• Work to be completed
Find the word "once" in the data. Return every line where it appears.
═════ Excerpted records
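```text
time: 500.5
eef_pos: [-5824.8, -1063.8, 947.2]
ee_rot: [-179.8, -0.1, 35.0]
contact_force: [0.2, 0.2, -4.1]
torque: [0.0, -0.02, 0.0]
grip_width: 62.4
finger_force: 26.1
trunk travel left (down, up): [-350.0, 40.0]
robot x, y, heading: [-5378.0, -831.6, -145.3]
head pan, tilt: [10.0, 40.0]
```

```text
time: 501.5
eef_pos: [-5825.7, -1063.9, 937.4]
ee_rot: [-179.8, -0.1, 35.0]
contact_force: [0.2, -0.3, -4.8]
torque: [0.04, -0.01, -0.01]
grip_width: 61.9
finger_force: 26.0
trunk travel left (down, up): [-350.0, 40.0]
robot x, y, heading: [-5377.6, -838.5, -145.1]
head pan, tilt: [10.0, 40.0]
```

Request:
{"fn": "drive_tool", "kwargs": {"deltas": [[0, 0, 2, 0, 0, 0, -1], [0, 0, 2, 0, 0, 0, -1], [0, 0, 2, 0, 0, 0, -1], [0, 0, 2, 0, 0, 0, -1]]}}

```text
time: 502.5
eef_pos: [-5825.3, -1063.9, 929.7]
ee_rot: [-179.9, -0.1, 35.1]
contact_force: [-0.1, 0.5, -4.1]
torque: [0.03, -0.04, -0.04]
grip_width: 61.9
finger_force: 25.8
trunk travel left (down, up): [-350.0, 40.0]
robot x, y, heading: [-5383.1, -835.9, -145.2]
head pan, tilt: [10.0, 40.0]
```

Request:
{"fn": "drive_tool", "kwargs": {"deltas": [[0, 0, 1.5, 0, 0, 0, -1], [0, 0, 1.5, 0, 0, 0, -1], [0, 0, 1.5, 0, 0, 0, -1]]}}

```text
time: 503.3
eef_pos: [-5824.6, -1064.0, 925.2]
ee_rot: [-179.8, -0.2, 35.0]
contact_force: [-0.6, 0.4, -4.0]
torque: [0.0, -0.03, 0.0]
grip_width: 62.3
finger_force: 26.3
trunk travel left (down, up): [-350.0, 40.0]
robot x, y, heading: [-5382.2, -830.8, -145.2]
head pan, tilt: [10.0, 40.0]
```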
══════════
═════ Excerpted records
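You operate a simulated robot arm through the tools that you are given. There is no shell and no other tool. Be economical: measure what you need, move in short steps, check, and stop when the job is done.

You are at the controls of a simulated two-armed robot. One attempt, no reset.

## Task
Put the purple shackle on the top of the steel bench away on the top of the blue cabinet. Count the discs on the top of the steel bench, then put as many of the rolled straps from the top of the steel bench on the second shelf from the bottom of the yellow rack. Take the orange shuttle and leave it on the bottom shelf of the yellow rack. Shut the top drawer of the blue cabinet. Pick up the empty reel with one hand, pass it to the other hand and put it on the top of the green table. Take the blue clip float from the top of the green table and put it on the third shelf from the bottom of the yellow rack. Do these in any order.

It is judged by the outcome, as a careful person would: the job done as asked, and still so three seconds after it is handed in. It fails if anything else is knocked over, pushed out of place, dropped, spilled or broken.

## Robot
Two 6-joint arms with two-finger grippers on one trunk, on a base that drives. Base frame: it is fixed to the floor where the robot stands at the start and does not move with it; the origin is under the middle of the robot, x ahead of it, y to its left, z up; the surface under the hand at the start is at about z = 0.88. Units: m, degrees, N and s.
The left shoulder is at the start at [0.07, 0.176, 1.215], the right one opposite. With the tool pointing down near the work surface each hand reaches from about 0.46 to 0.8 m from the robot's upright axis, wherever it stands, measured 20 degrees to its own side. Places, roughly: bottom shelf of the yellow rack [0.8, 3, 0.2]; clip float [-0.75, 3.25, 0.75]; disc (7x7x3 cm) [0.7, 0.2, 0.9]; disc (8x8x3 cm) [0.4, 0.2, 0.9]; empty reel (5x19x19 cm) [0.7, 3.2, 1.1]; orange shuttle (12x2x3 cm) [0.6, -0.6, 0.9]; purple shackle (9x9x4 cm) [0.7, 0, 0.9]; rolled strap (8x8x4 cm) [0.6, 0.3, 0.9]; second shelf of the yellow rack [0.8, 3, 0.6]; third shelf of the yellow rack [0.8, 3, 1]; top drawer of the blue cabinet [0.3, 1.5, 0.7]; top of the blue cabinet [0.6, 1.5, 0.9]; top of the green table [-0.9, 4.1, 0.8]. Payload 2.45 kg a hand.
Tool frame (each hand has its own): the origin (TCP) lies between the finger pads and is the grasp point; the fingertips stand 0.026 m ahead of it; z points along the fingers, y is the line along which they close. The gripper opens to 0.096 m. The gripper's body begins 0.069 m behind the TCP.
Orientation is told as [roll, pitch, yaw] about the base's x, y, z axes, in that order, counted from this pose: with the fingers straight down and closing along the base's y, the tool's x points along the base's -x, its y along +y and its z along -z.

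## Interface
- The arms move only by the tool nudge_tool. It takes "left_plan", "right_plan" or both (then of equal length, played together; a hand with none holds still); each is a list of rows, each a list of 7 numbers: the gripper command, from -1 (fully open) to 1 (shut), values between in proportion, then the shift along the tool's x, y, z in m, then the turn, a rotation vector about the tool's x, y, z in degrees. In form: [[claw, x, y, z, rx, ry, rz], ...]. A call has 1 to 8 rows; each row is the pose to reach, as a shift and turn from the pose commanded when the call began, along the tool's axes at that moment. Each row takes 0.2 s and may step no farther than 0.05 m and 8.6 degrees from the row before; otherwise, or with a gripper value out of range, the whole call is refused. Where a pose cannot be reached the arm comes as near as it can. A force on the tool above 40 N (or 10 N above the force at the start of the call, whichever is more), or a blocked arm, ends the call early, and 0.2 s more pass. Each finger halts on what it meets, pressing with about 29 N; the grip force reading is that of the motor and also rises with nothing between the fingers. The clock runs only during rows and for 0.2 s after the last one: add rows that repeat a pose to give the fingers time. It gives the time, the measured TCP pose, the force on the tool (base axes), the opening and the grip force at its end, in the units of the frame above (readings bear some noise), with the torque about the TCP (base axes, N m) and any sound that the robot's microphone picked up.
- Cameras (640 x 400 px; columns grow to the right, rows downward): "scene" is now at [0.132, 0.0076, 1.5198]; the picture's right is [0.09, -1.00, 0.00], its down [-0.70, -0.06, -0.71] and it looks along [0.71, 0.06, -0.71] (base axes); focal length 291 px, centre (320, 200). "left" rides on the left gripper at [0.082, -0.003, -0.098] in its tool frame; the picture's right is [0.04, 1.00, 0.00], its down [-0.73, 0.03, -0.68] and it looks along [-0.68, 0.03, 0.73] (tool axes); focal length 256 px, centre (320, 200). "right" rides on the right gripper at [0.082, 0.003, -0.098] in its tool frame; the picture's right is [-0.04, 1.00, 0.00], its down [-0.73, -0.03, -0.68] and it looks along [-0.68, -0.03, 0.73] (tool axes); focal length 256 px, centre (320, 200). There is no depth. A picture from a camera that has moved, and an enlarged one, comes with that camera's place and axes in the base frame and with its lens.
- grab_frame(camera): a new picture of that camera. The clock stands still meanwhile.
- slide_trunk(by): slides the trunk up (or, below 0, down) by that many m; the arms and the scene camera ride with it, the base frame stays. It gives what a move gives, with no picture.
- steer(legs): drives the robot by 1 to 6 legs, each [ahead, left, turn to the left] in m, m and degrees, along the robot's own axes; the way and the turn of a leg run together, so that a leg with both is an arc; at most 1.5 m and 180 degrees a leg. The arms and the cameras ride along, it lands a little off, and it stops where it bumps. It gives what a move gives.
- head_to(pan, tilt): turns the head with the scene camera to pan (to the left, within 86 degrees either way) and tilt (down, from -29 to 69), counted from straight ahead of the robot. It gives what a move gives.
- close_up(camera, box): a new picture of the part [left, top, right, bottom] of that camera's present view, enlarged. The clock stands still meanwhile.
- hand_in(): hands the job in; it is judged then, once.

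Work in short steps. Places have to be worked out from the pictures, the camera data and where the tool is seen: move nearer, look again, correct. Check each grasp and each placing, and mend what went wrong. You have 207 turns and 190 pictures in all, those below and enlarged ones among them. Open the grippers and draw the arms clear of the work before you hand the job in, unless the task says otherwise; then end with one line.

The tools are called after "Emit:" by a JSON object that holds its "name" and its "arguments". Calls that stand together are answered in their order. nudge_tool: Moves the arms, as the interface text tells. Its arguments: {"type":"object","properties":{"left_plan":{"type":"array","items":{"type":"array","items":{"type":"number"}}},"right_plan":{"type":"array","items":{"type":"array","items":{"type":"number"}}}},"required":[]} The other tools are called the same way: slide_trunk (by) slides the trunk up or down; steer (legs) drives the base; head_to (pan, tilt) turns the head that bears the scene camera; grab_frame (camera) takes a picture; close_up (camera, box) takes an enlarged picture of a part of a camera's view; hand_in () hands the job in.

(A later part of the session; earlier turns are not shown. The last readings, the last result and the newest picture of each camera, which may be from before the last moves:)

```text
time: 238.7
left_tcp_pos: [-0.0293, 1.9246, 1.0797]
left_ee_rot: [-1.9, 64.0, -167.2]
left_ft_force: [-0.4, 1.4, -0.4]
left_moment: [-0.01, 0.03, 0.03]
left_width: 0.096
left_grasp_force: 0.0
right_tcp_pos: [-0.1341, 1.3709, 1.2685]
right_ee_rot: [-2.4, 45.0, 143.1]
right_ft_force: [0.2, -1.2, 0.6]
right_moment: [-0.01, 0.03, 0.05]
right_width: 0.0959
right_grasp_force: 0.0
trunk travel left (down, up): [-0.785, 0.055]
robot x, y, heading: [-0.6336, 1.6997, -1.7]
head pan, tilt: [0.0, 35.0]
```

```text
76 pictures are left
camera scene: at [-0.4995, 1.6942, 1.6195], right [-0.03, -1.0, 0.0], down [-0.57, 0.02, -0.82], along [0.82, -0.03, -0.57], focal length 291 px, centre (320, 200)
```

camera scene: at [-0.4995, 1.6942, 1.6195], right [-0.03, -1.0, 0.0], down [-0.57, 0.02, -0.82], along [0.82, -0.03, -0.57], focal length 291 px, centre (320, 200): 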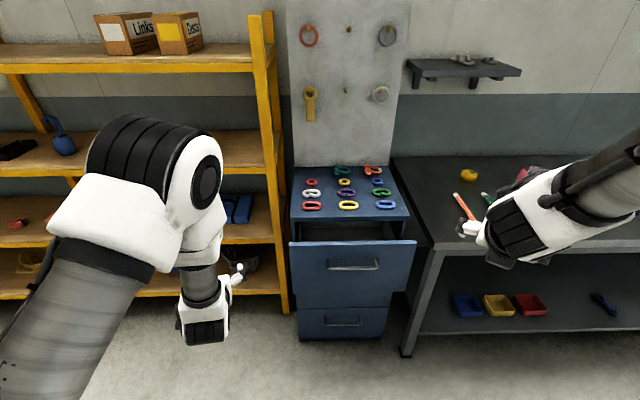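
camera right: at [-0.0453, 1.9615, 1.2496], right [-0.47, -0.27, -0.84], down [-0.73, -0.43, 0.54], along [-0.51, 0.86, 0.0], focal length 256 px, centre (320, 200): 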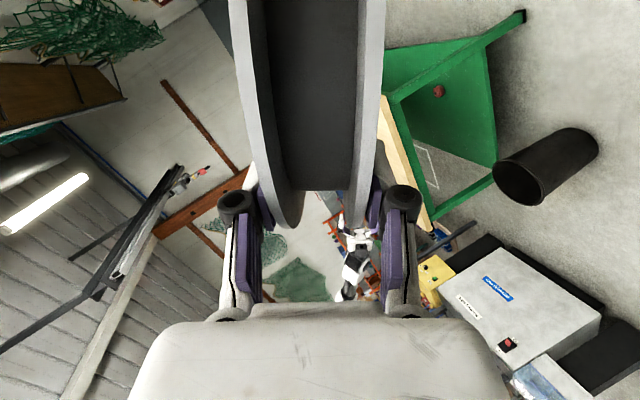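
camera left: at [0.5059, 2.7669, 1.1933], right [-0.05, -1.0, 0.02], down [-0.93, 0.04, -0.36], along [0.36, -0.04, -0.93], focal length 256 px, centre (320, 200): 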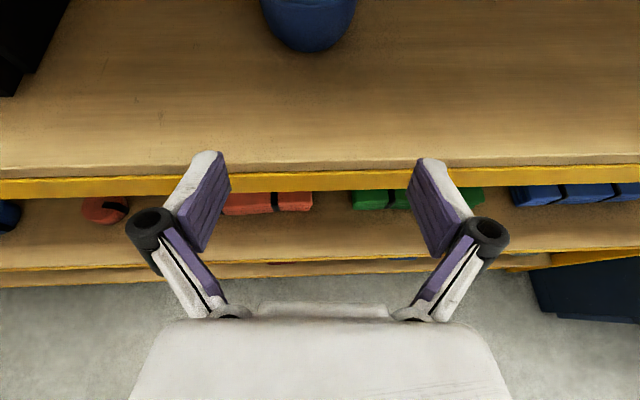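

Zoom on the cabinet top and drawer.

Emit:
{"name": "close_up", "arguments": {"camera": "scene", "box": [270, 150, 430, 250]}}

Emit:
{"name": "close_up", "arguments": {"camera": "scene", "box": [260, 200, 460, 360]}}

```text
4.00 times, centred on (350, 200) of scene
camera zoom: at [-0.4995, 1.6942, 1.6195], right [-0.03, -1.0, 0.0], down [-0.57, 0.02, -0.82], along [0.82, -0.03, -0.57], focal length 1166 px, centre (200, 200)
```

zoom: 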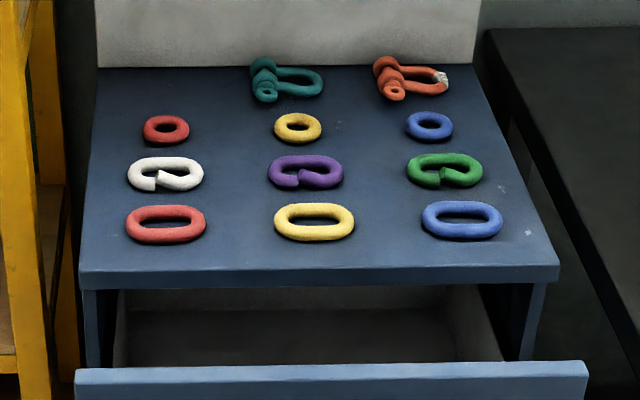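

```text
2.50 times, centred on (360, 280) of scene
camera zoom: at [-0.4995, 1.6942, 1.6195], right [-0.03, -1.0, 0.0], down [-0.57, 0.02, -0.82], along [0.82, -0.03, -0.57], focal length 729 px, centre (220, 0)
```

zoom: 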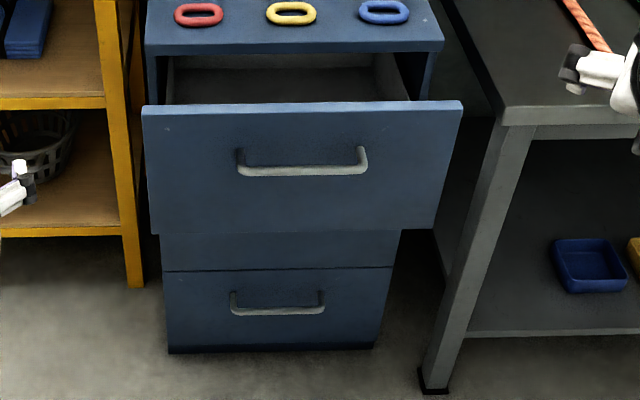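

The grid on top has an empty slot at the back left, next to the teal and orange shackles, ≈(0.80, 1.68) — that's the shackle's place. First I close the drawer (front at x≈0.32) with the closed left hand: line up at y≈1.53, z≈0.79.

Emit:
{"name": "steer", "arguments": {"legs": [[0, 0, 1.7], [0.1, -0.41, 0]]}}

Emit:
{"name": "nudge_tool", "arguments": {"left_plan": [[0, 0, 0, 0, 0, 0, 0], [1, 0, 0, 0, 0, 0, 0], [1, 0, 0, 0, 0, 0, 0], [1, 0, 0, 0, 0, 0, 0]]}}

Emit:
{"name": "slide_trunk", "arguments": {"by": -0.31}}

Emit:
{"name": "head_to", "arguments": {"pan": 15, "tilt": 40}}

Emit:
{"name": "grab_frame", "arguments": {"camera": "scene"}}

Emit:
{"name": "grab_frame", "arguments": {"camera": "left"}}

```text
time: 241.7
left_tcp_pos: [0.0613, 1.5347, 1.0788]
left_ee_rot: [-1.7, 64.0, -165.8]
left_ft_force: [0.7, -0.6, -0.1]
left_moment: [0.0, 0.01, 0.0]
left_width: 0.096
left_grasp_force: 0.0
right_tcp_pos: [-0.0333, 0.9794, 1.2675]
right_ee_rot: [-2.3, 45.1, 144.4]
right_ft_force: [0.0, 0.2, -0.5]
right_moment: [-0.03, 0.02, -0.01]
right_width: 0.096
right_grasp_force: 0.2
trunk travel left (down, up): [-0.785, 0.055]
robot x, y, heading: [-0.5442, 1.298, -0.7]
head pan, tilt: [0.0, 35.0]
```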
══════════
═════ Excerpted records
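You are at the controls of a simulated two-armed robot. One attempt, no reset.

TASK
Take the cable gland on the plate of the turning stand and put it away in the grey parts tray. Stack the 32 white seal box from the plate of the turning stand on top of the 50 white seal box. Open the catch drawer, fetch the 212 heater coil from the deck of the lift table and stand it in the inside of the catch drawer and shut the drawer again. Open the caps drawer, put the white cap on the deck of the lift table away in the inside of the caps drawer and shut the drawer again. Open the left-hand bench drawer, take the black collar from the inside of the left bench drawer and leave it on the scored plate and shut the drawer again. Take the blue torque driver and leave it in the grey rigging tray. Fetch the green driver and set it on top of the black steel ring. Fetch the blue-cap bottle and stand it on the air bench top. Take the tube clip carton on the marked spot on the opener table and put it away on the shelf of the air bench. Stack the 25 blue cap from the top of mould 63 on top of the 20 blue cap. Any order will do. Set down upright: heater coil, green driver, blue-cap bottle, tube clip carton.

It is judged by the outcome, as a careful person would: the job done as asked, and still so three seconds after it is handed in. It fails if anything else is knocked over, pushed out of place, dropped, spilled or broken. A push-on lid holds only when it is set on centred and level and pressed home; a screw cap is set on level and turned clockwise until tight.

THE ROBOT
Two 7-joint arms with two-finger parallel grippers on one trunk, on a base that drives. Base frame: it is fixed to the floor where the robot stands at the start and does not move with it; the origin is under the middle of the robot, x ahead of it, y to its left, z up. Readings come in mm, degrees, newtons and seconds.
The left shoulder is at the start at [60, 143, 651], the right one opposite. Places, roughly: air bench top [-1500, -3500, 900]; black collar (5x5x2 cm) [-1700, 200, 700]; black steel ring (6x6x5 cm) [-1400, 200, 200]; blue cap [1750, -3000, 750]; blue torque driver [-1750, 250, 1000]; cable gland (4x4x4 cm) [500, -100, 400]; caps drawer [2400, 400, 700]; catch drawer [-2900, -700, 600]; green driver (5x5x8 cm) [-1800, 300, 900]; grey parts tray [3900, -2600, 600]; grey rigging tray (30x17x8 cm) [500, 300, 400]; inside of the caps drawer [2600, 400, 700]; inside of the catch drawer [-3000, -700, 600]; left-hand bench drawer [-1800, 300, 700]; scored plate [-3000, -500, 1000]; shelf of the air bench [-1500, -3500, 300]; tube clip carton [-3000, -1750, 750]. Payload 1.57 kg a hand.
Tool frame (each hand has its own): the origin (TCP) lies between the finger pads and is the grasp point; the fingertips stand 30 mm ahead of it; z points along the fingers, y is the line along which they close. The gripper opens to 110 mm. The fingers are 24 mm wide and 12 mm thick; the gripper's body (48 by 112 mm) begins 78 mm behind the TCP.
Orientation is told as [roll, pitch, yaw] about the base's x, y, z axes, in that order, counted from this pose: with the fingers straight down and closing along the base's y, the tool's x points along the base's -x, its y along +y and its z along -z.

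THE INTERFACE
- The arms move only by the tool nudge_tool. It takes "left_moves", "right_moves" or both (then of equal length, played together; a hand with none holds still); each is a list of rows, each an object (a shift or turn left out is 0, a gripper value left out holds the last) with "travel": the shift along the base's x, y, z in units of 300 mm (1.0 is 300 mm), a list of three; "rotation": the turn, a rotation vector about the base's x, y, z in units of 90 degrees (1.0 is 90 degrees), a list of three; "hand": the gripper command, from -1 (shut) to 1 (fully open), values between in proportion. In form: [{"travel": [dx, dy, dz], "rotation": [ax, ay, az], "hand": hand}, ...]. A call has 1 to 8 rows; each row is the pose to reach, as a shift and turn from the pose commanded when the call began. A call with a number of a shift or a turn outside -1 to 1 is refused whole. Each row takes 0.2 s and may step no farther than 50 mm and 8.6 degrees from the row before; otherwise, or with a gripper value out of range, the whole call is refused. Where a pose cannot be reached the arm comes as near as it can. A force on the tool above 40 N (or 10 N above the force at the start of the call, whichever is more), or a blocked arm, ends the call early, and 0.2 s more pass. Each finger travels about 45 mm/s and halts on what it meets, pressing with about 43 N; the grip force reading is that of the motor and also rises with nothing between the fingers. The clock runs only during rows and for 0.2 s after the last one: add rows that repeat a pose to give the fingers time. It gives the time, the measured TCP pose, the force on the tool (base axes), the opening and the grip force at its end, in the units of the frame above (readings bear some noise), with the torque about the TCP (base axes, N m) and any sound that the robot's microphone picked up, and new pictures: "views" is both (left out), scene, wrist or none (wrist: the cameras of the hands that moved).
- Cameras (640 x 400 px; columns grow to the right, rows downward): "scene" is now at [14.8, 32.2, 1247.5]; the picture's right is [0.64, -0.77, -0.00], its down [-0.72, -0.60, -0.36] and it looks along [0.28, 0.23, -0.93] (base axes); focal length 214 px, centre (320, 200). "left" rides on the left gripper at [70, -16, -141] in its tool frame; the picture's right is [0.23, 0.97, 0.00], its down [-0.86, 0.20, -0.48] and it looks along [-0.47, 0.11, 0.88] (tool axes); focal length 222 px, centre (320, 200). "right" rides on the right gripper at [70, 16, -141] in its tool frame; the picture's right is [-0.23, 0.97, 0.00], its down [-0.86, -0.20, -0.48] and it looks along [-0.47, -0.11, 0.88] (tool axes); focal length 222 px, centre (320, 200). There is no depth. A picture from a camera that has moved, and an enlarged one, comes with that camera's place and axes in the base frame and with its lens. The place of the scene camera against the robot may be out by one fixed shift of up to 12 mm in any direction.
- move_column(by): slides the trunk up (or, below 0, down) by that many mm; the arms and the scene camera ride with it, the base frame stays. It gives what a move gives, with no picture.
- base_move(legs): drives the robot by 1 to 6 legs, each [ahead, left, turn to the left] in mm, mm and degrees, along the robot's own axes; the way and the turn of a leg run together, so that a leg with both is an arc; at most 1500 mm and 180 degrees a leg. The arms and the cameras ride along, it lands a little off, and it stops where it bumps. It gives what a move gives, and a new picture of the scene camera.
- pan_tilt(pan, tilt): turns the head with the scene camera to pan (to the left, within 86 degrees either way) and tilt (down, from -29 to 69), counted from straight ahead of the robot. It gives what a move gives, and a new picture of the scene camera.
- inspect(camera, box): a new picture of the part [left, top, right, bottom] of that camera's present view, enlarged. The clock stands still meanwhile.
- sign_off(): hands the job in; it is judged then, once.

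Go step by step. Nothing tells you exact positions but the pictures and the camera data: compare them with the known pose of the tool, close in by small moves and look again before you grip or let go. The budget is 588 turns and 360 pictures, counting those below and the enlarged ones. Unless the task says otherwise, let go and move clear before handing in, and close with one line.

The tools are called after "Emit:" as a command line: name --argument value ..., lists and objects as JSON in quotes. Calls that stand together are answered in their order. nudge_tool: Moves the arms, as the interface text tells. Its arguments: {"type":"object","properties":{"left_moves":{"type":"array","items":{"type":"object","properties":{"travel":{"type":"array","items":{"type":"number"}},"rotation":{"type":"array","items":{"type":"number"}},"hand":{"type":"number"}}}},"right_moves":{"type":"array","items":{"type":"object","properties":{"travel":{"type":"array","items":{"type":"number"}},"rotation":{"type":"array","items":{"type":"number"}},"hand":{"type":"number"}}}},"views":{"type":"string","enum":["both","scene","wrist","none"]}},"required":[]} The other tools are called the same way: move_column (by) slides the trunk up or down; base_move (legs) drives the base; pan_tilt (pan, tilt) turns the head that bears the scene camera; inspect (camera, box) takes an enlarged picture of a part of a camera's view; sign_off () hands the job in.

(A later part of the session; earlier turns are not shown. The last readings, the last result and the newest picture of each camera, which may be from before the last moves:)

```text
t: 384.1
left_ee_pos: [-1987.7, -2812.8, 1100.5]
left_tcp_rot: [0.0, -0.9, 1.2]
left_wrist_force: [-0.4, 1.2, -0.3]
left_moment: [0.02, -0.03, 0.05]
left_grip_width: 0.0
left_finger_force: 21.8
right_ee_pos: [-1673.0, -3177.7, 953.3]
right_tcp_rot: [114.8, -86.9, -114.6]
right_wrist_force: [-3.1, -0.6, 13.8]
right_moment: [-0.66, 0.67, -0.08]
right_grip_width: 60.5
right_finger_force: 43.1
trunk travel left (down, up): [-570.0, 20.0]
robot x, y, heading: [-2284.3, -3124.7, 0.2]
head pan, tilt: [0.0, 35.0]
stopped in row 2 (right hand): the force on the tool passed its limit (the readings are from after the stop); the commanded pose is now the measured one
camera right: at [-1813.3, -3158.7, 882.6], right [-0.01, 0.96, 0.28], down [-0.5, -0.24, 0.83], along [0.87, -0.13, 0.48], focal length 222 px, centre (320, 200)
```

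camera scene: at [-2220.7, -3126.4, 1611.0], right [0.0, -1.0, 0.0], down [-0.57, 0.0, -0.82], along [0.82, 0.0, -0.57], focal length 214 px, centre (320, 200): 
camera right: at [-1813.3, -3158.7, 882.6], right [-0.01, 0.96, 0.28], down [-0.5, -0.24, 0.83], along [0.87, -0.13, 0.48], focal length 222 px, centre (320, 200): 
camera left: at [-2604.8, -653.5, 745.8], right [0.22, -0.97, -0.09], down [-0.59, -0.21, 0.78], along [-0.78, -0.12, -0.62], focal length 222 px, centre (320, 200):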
══════════
• Task output
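- hand_in(): hands the job in; it is judged then, once.
- sign_off(): hands the job in; it is judged then, once.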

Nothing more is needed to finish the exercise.